Source passage:

Our round-up of the health headlines on Monday 5 September.

As the health bill returns to the House of Commons, revelations from yesterday's Observer that the Government has been discussing handing over up to 20 hospitals to the private sector and that key Lib Dem peer Dame Shirley Williams is unconvinced by amendments to the legislation, will worry ministers.

Nerves won't be helped by the Independent's news that managers at Imperial College Healthcare NHS Trust, which runs three major hospitals in London and two smaller units, is considering a proposal to shut St Mary's Hospital, Paddington, and sell off the site to property developers in order to pay off debts.

However reformers have said evidence that the NHS must radically change can be found in a Telegraph investigation that has found that 10 PCTs have been asking hospitals to delay treatment in a bid to save money. Managers believe the policy saves them money as they can predict the number of elective procedures they will have to pay for — such as hip replacements or cataract removal — and if necessary delay them into the following financial year when they will have fresh funds.

Required task: Keep the source passage going from its last sentence.

Data provided:
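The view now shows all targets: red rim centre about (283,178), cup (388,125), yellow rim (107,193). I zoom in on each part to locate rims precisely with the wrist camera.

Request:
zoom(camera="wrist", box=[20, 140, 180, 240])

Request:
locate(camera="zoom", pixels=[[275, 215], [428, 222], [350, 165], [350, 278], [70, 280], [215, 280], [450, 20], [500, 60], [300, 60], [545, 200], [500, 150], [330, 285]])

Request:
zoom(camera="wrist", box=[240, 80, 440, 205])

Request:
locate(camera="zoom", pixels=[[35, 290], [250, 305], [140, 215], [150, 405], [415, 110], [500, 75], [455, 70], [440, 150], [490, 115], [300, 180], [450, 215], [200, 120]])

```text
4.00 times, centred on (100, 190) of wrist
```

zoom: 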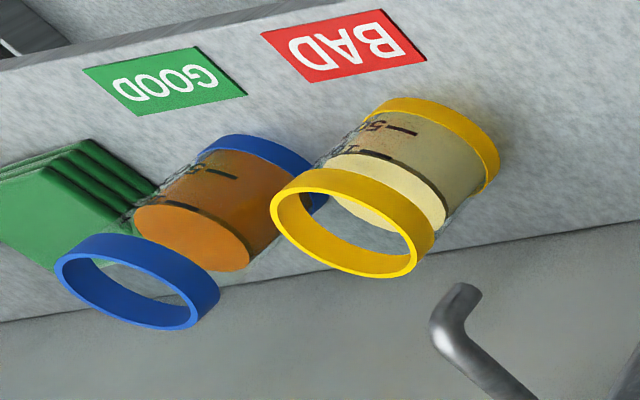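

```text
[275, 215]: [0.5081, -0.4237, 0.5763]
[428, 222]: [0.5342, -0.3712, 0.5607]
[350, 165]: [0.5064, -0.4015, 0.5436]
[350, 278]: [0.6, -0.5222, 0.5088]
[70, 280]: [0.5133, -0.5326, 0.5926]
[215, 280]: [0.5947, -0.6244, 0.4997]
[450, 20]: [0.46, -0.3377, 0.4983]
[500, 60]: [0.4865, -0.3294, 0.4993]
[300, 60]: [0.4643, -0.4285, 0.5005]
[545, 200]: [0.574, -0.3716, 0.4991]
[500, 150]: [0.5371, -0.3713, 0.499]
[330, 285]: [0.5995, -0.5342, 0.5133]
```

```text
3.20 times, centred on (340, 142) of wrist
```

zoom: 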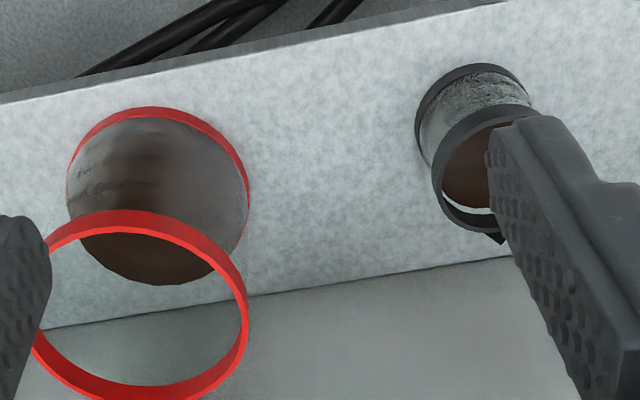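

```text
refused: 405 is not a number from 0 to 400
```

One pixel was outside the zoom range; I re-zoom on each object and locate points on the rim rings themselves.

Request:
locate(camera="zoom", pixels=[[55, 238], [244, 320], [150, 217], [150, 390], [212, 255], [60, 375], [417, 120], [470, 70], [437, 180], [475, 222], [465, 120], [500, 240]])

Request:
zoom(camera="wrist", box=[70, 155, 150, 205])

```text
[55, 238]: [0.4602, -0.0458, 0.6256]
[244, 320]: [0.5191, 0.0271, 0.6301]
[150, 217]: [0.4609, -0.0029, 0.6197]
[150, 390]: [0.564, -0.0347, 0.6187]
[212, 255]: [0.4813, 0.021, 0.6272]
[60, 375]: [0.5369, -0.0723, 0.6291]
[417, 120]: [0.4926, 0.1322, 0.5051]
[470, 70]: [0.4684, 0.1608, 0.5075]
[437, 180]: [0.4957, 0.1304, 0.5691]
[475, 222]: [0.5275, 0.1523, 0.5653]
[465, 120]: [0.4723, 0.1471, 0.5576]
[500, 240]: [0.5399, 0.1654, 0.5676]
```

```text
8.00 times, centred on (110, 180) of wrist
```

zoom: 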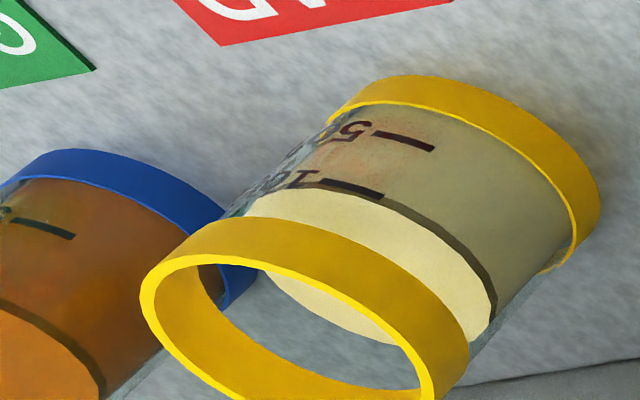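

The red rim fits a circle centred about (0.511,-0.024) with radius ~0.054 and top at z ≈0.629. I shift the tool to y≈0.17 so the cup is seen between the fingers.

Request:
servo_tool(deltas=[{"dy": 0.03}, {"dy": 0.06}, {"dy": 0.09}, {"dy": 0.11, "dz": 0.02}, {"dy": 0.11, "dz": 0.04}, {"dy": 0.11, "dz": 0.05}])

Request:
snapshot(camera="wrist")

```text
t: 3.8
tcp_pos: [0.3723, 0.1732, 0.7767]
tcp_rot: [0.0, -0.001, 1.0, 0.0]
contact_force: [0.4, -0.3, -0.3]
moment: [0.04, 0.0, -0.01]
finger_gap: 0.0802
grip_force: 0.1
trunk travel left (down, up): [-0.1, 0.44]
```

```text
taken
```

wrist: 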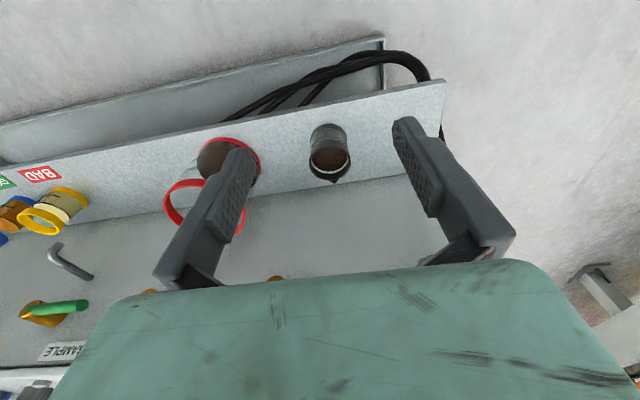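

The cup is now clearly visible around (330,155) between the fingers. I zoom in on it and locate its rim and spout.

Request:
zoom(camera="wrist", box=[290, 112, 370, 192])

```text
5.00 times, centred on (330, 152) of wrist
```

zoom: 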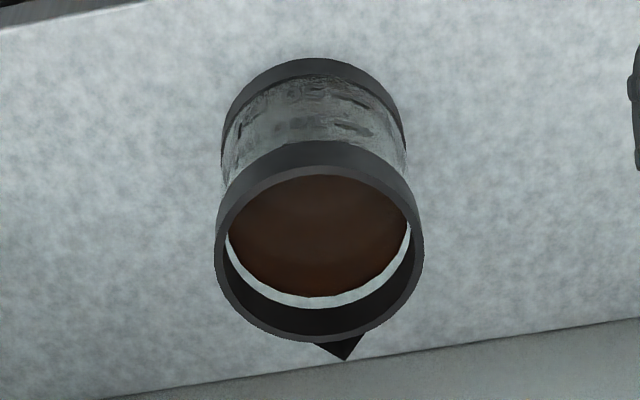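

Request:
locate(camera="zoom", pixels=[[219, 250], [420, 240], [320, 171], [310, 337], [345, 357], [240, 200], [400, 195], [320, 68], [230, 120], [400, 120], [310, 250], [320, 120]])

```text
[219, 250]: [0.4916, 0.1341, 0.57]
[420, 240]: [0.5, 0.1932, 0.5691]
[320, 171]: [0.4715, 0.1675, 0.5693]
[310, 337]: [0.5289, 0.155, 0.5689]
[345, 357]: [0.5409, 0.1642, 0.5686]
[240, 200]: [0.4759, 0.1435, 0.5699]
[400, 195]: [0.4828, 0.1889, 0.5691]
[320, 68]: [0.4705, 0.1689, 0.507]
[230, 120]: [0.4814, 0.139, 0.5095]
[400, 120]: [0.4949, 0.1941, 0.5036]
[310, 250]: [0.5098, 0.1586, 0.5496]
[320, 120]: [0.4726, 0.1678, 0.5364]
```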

* * *

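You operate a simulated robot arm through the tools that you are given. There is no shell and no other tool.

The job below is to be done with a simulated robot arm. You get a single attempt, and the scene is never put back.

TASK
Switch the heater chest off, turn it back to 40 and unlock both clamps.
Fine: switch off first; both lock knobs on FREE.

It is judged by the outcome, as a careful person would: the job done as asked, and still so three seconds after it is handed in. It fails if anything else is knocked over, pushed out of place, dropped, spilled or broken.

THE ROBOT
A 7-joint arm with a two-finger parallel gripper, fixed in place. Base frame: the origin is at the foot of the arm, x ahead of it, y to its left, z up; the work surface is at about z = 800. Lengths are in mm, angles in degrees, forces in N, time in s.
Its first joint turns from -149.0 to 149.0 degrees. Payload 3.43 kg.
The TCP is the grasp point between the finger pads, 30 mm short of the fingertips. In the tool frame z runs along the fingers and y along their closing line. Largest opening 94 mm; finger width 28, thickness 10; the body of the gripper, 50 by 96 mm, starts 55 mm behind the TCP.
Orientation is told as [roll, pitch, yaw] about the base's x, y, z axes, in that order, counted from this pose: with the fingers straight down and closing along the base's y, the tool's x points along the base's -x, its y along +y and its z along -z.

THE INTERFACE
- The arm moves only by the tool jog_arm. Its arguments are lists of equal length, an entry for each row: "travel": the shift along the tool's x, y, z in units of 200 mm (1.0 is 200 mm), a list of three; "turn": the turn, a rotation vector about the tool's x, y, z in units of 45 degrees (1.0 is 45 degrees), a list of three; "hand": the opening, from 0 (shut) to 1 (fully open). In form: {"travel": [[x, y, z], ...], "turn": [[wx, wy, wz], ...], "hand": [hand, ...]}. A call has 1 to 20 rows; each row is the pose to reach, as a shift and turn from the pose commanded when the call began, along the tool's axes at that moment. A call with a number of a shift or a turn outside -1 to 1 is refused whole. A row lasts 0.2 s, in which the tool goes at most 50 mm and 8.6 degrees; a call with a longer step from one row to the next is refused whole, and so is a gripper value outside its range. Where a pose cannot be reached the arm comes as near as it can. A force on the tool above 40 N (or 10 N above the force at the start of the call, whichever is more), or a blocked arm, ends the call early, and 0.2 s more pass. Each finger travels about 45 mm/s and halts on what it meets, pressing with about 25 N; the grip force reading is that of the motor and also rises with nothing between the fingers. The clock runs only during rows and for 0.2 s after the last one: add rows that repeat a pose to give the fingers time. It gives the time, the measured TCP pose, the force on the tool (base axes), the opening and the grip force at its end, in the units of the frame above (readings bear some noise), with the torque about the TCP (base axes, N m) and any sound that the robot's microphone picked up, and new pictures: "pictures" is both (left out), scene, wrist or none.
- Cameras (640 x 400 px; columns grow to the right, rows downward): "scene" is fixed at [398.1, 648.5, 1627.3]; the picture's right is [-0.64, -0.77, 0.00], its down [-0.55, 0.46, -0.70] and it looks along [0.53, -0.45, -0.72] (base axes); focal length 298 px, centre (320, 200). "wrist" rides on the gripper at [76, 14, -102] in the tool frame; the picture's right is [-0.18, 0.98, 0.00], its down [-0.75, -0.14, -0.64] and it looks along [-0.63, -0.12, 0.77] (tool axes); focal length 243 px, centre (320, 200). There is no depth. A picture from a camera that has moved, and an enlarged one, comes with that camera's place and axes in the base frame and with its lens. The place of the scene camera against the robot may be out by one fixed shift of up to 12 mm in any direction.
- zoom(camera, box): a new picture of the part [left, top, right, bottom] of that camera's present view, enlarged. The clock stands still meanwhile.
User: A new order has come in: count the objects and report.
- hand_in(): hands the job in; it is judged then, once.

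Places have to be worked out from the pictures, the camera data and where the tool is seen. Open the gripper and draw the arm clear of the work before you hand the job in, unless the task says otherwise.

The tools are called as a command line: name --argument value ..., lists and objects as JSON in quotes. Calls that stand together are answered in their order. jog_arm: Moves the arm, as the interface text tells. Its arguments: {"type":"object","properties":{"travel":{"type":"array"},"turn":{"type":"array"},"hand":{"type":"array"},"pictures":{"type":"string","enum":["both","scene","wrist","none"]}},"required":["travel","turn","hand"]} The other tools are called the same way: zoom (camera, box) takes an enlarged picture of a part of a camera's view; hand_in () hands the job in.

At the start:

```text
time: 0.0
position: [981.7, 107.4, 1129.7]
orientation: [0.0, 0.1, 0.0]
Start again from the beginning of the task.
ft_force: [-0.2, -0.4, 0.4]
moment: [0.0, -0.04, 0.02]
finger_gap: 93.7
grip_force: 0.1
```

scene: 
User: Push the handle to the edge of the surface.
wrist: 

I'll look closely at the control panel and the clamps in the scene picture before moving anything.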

Response:
The Telegraph also reports the first new drug in more than 50 years to reduce the risk of stroke in patients with an irregular heartbeat goes on sale in England today. Dabigatran was found in clinical trials to cut the chance of stroke by more than a third among elderly people with atrial fibrillation, compared with the standard treatment, warfarin. The drug's manufacturers claim it requires far less supervision than warfarin saving the NHS money as well.

The health service will need to find such savings if it is to afford perks for chief executive Sir David Nicholson who it is reported claimed more than £50,000 a year in expenses to live in a London flat, with a basic salary of more than £200,000 and will retire with a pension pot worth more than £1 million.